Magor’s new body of work, commissioned by the Carpenter Center and Renaissance Society, represents a critical juncture in artist’s practice. During a recent residency in Berlin, Magor began experimenting with a clear, stiff yet flexible Mylar material which is cut, folded, and tabbed to create transparent commercial packaging for stuffed animals and other toys. Magor has pushed the qualities and capacities of this material, and introduced other charged sculptural “agents,” to explore conditions of weakness and strength, agency, and the slow deteriorations that take place, almost unnoticed, over long periods of time.

A publication—the artist’s first US catalog in 15 years—will record this new work alongside newly commissioned texts by the exhibition’s curators and other writers.

Liz Magor: BLOWOUT is co-organized by the Carpenter Center for the Visual Arts at Harvard University and the Renaissance Society at the University of Chicago, and is co-curated by Dan Byers, John R. and Barbara Robinson Family Director of the Carpenter Center, and Solveig Øvstebø, Executive Director and Chief Curator of the Renaissance Society at the University of Chicago.

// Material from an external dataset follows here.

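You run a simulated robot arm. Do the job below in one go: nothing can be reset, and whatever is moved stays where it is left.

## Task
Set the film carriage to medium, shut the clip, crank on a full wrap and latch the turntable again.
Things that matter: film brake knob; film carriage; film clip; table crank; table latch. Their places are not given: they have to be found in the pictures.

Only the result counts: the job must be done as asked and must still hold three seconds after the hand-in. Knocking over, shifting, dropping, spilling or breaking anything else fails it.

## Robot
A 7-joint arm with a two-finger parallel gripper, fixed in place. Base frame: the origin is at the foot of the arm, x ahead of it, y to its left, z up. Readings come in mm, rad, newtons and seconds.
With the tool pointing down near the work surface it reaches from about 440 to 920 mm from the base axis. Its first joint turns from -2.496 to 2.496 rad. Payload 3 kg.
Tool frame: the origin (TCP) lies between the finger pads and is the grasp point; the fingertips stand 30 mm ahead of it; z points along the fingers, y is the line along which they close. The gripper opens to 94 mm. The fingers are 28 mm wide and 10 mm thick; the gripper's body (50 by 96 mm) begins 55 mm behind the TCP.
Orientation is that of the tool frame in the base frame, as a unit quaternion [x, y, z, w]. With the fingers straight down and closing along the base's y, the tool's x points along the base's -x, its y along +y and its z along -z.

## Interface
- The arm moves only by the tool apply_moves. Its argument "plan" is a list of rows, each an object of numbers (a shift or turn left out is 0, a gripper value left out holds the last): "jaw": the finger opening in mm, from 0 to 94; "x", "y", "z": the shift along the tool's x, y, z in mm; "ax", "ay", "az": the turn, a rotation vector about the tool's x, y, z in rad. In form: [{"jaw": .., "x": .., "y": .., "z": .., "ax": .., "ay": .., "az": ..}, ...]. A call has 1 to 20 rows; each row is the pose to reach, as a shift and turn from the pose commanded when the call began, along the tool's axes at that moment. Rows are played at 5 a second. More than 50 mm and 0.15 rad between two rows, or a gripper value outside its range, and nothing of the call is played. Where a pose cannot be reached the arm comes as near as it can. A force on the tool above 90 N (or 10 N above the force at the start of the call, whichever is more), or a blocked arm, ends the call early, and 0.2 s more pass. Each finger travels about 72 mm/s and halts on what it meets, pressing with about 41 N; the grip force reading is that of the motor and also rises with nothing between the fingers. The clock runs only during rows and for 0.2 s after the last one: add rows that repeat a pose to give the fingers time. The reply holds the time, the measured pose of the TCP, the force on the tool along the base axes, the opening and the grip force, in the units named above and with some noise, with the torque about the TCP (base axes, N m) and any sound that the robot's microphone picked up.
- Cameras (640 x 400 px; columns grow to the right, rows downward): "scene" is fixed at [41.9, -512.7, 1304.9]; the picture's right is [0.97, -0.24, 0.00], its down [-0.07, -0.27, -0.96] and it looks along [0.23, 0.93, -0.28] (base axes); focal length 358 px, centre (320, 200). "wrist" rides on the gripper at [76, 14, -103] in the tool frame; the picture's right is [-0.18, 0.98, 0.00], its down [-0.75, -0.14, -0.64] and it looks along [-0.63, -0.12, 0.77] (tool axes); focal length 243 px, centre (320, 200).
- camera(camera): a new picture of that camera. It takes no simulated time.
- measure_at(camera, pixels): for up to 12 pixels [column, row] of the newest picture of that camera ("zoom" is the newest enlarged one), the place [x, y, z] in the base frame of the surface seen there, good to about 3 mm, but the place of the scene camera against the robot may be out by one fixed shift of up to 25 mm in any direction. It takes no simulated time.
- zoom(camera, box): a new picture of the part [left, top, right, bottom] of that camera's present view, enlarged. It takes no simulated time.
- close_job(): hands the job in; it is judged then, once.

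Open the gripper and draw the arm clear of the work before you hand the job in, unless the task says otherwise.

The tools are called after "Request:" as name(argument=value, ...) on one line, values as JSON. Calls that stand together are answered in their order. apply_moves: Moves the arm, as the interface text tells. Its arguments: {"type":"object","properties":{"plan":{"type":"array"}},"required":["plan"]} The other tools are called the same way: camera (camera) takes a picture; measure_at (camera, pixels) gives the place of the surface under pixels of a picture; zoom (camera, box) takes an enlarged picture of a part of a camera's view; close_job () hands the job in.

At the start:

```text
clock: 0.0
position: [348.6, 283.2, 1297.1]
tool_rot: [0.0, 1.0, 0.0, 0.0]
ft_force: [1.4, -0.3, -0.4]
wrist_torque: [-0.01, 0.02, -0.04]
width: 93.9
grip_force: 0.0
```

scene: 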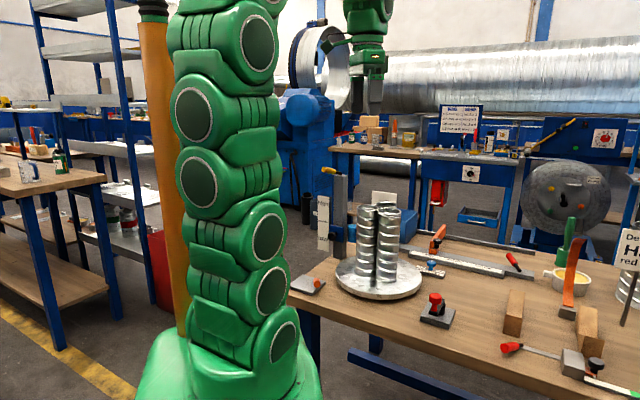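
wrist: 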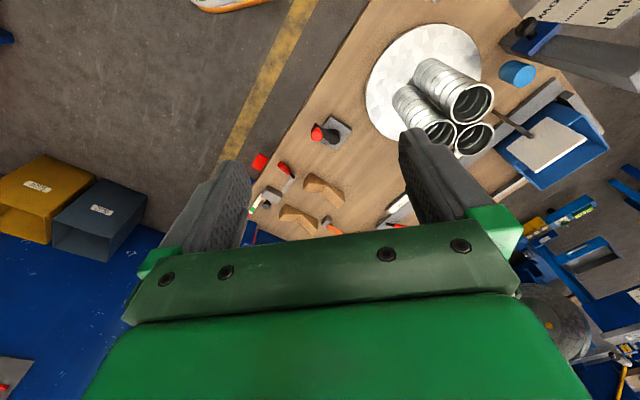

Liz Magor lives and works in Vancouver. In 2017, her work was the subject of traveling survey at the Kunstverein in Hamburg, Migros Museum, Zurich, and MAMAC, Nice. Other recent solo exhibitions of her work include: Centre d’art contemporain d’Ivry - le Crédac, Paris (2016), Musée d’art Contemporain de Montréal, Montreal (2016), the Art Gallery of Ontario, Toronto (2015), Peep-hole, Milan (2015), Presentation House Gallery, Vancouver (2014), and Triangle France, Marseilles (2013). In addition, she has had solo exhibitions at Henry Art Gallery, Seattle (2008), the Power Plant, Toronto (2003) and the Vancouver Art Gallery (2002). Magor participated in Documenta 8, Kassel (1987), and the 41st Venice Biennale, Venice (1984).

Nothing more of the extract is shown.